Tal situación fue detectada como uno de los problemas principales que afrontaban los países de la región desde la firma de los acuerdos de paz en la década de los 90, y para eso se crearon mecanismos desde las Naciones Unidas que permitieran coadyuvar en su solución.
Tal fue el caso de la CICIG (Comisión Contra la Impunidad en Guatemala), que se destacó por la identificación y persecución de sonados casos de corrupción estatal, y en el juzgamiento de perpetradores de crímenes de lesa humanidad en los años de la guerra.
La corrupta clase política trató de quitarse de encima tan molesto estorbo, sobre todo cuando vieron que figuras emblemáticas como el exdictador Efraín Ríos Montt era procesado y condenado por genocidio, y lo lograron con los vientos favorables que les llegaron con la administración Trump. Así que el retorno de Biden abre las posibilidades de que el proceso que se había abierto de construcción de los Estados de derecho pueda continuarse.

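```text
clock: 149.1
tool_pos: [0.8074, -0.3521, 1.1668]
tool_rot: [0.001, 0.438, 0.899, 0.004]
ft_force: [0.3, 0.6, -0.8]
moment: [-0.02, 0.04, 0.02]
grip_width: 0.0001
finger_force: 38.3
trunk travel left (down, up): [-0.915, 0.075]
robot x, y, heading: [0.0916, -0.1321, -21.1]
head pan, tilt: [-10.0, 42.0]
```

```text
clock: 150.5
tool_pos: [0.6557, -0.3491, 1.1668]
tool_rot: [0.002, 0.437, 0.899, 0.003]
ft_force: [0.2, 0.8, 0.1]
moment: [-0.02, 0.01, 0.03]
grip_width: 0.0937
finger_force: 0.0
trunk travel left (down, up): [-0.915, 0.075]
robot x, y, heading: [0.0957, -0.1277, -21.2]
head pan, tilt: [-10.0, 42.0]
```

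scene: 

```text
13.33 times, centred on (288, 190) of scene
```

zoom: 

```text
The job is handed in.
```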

Con quien seguramente no habrá mayores variaciones es con Nicaragua que, al igual que con Venezuela, existe una política de Estado de cercarla cada vez más limitando sus fuentes de financiamiento, sancionando a funcionarios gubernamentales y hostigándola permanentemente usando como punta de lanza a países vecinos, en primer lugar a Costa Rica.
Para Centroamérica las políticas norteamericanas hacia ella son de suma importancia. Lo que se avizora es la continuidad de algunas de ellas, especialmente en relación con Nicaragua, y la reversión de otras, especialmente en el Triángulo Norte, en donde los temas de la migración, la corrupción, el crimen organizado y el tráfico de drogas seguramente se ubicará bajo una versión de la Alianza para la Prosperidad que se impulsó en la administración Obama.